### AIM 1:
Look below for the line containing "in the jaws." and the line containing "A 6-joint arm"; repeat exactly those two lines and all lines between them, and nothing else. Return a JSON list in which every string is one line; blank lines are skipped.
--- start of PAGE TEXT ---
The upcoming November 2010 elections are possibly the most critical for the United States in quite some time. Americans face a clear and perhaps stark choice for the future course of the United States and its place in the world. Competing ideas on the direction which the United States should take are presented regularly by political leaders and the media. The merits and consequences of these ideas are not always clear either to the politicians who sponsor them or the voters and taxpayers they want to persuade. At times, the political agendas behind these ideas are open to question as well.
Whatever one thinks of political leaders in the United States, we elected them, and American voters and taxpayers are responsible for making informed decisions when they vote. This can be challenging with political campaigns where the last thing candidates want is to inform voters. This blog attempts to help American voters with their responsibility to make informed decisions when they vote.
This blog will explore these competing ideas in the context of certain economic principles borne out by actual experience and historical data rather than various economic philosophies and ideologies. Politics can have a major impact on economics and, therefore, on the lives of individual taxpayers and voters. No political parties or candidates will be endorsed here. The basic economic principles considered are:
- Freer markets generally work better. Supply and demand usually triumph over government intervention and regulation of the economy despite the best of intentions and often in unintended ways. This includes all price controls.
--- end of PAGE TEXT ---
### AIM 2:
Reproduce the wording of the page text between "This blog will" and "all price controls.", with both ends included.
--- start of EXERCISE MATERIALS ---
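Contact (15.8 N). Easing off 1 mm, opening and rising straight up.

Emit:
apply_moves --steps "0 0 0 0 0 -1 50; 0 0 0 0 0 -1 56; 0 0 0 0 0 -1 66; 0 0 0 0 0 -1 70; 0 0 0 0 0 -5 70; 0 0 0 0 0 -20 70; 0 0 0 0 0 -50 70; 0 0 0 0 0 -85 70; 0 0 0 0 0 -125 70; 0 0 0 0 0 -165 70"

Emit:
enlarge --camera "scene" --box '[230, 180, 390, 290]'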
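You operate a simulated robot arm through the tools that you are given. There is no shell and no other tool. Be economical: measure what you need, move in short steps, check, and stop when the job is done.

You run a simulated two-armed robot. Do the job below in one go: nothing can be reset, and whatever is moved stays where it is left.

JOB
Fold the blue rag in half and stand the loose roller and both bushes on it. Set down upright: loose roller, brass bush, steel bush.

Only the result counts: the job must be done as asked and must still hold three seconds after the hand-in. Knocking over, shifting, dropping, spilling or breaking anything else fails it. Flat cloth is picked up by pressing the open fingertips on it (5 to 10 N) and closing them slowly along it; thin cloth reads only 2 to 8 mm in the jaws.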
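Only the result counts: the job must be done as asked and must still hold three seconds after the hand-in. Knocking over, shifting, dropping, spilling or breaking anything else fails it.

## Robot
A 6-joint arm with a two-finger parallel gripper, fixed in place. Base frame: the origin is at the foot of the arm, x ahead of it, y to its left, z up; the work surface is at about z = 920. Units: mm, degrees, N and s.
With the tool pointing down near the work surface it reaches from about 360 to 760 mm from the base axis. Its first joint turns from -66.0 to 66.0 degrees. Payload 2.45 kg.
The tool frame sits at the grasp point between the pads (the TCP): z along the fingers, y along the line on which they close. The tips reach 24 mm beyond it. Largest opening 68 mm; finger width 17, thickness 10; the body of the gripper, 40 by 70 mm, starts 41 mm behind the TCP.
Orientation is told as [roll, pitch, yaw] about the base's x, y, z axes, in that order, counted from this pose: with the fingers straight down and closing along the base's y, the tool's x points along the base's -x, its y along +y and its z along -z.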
--- end of EXERCISE MATERIALS ---
### CORRECT RESULT 1:
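[
  "Only the result counts: the job must be done as asked and must still hold three seconds after the hand-in. Knocking over, shifting, dropping, spilling or breaking anything else fails it. Flat cloth is picked up by pressing the open fingertips on it (5 to 10 N) and closing them slowly along it; thin cloth reads only 2 to 8 mm in the jaws.",
  "Only the result counts: the job must be done as asked and must still hold three seconds after the hand-in. Knocking over, shifting, dropping, spilling or breaking anything else fails it.",
  "## Robot",
  "A 6-joint arm with a two-finger parallel gripper, fixed in place. Base frame: the origin is at the foot of the arm, x ahead of it, y to its left, z up; the work surface is at about z = 920. Units: mm, degrees, N and s."
]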

### CORRECT RESULT 2:
This blog will explore these competing ideas in the context of certain economic principles borne out by actual experience and historical data rather than various economic philosophies and ideologies. Politics can have a major impact on economics and, therefore, on the lives of individual taxpayers and voters. No political parties or candidates will be endorsed here. The basic economic principles considered are:
- Freer markets generally work better. Supply and demand usually triumph over government intervention and regulation of the economy despite the best of intentions and often in unintended ways. This includes all price controls.